Most of them are small towns and appreciate the annual influx of visitors and the tourism dollars that it brings.
“Historically you bleed orange the month of October,” Liz McFarland, president of the nonprofit that organizes Halloween in Anoka, Minnesota, one of the first American cities to celebrate the holiday, told National Geographic.
Halloween “has a big economic impact on the business community,” Anoka Area Chamber of Commerce President Peter Turok told the magazine.
While the town of 18,000 doesn’t have the resources to track visitation numbers, Turok says that businesses are usually “teeming with people in a normal Halloween. ... [This year] is a different story altogether as most of the events usually held are just not going to [happen] or will be held in a different way, which means people won’t be able to gather like they have in the past.
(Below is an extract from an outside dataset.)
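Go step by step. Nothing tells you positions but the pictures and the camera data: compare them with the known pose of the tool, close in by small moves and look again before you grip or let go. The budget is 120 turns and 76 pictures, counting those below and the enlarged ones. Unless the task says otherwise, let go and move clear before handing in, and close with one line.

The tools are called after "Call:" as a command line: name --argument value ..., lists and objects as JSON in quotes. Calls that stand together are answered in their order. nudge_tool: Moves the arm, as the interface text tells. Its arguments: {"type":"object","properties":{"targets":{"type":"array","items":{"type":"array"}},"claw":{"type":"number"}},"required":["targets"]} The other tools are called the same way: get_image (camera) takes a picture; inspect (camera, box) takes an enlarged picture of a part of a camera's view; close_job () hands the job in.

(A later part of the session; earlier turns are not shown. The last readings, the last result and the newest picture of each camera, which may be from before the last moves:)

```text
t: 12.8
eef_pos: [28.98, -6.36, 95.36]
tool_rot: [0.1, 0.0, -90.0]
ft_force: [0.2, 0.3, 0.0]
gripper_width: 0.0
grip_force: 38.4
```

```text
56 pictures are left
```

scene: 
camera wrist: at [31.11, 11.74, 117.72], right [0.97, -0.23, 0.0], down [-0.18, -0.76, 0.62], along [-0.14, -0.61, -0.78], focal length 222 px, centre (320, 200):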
The bottom line is, no events means no people and lost revenue for the merchants.”
And it’s happening all over the country in the most iconic places for Halloween.
— In Salem, Massachusetts, home of the witch trials from the late 1600s, all parades were canceled, including the Haunted Happenings Grand Parade, the Kids' Costume Parade and the Howl-o-ween pet parade. There is also no trick-or-treating.
— The Halloween Parade in Ocean City, New Jersey, is canceled for the first time in 73 years.
— In New Orleans, the annual Krewe of Boo Parade has been called off.
— And in New York City, the colorfully outrageous Greenwich Village Halloween Parade will not take place for the first time in 47 years.